When discussions lack depth, when key frameworks are ignored, and when rhetoric replaces analysis, the result is a discourse that fails to inform, persuade, or inspire confidence.

For a country like Sri Lanka, still navigating the aftermath of economic collapse, this is a luxury it cannot afford.

International stakeholders—whether they are investors, policymakers, or multilateral institutions—require clarity, consistency, and credibility. Anything less risks eroding trust.


A Way Forward

If there is a lesson to be drawn from this episode, it is this: Sri Lanka must professionalise its approach to international economic engagement.

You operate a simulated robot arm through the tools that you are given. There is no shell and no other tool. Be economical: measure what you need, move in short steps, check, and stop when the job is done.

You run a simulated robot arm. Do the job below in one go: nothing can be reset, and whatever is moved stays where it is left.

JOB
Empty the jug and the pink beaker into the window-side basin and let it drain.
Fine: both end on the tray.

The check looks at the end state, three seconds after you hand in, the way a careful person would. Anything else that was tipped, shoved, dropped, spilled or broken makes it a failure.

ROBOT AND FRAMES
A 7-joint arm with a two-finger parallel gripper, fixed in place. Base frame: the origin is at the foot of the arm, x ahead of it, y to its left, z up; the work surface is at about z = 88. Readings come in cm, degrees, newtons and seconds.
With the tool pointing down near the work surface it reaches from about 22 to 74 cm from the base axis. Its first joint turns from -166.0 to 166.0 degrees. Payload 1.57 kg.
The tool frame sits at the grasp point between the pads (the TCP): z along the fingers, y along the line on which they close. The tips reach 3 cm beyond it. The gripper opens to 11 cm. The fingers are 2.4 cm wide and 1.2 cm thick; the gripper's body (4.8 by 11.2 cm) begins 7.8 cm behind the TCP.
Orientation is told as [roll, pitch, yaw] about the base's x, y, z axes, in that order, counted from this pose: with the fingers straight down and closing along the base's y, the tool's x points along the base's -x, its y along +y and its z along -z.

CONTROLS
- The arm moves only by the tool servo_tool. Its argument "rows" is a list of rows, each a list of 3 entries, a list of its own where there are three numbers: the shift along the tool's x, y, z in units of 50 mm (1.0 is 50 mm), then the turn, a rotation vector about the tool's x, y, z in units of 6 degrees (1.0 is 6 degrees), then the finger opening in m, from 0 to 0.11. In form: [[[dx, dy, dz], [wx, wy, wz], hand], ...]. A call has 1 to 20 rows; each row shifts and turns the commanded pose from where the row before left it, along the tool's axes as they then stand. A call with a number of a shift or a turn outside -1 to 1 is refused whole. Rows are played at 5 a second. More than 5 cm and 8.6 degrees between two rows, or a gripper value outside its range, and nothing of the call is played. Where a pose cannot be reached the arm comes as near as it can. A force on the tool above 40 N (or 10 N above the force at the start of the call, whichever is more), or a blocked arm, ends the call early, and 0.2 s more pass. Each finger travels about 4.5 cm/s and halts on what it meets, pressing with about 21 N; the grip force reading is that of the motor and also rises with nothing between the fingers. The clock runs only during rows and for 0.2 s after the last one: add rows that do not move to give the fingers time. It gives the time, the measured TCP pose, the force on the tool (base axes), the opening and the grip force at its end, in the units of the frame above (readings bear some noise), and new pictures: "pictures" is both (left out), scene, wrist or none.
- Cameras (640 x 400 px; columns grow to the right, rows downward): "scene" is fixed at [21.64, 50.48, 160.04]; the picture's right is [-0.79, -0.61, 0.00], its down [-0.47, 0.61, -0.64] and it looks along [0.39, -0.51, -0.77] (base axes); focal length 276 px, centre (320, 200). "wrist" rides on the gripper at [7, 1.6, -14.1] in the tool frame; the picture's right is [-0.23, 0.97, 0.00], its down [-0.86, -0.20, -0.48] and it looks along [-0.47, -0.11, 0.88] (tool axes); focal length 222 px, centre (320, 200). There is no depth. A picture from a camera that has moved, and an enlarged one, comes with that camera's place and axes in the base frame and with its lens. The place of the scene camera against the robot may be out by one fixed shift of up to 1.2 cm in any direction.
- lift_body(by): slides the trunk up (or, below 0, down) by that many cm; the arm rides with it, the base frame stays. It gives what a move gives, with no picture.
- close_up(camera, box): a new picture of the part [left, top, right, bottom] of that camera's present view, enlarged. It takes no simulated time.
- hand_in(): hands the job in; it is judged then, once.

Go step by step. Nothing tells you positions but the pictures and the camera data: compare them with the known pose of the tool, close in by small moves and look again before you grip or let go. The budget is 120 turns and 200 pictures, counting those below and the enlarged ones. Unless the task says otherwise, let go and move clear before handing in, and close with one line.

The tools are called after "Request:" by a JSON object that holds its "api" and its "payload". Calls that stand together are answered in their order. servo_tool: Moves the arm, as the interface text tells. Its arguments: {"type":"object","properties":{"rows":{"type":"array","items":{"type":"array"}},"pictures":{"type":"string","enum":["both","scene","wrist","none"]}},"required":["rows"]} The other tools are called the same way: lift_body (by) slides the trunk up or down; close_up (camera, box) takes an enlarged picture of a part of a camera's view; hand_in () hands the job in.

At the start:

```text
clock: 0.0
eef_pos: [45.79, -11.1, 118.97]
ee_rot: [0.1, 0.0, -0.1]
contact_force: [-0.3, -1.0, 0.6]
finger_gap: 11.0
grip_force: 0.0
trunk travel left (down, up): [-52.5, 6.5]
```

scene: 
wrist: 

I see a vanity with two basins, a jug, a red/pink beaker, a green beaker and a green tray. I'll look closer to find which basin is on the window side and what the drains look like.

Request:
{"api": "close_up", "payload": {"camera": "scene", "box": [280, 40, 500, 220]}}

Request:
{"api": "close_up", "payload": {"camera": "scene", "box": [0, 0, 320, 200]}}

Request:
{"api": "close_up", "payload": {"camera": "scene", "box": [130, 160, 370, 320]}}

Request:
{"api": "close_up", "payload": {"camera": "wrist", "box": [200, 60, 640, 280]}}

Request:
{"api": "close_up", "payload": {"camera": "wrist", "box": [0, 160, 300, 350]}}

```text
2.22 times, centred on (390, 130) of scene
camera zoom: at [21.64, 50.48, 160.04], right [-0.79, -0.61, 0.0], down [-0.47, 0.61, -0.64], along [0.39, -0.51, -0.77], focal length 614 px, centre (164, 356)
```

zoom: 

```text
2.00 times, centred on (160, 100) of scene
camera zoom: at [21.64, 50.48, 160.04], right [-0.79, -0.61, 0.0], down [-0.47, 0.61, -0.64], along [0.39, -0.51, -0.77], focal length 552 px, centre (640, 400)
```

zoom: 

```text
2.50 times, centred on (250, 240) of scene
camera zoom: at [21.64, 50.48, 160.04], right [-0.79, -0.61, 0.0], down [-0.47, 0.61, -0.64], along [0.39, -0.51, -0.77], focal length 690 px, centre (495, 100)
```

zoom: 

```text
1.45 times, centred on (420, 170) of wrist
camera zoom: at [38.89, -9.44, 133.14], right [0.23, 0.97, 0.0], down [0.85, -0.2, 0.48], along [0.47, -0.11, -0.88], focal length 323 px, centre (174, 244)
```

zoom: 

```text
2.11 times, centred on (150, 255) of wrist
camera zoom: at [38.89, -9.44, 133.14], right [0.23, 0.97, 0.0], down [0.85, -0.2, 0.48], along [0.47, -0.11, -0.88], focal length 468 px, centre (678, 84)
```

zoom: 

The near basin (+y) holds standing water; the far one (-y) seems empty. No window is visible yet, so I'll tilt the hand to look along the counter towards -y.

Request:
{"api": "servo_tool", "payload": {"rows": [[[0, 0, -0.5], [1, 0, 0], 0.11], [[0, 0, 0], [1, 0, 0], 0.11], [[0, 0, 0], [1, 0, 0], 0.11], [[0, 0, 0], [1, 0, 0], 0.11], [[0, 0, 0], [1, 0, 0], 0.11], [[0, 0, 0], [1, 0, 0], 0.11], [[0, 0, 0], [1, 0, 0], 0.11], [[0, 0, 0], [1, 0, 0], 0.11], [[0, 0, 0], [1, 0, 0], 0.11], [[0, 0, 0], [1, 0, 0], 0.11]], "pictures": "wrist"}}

Future APPG meetings and similar forums should prioritise:

  • Inclusion of qualified economists and financial experts
  • Participation from business leaders with operational experience
  • Clear alignment with official economic policy frameworks
  • Data-driven presentations grounded in empirical evidence
  • Transparent articulation of challenges alongside achievements

This is not merely about improving optics. It is about ensuring that Sri Lanka’s recovery story is told accurately, persuasively, and credibly.


Respecting the Moment

Sri Lanka stands at a critical juncture. The path from stabilisation to prosperity is narrow and fraught with risk. It requires disciplined policy execution, sustained reform, and—crucially—effective communication with the international community.

Platforms like the APPG are not to be squandered.

They are opportunities to build confidence, attract investment, and reinforce credibility. But these outcomes are contingent on who speaks, what they say, and how they say it.

In this instance, the opportunity was not just missed—it was mishandled.

For the Sri Lankan diaspora in the United Kingdom, particularly those with expertise and experience, this is more than a procedural lapse. It is an affront to their potential contribution.

And for Sri Lanka, it is a reminder that recovery is not just about numbers—it is about narrative. But narratives, to be effective, must be rooted in fact, informed by expertise, and delivered with precision.

Anything less is not just inadequate. It is counterproductive.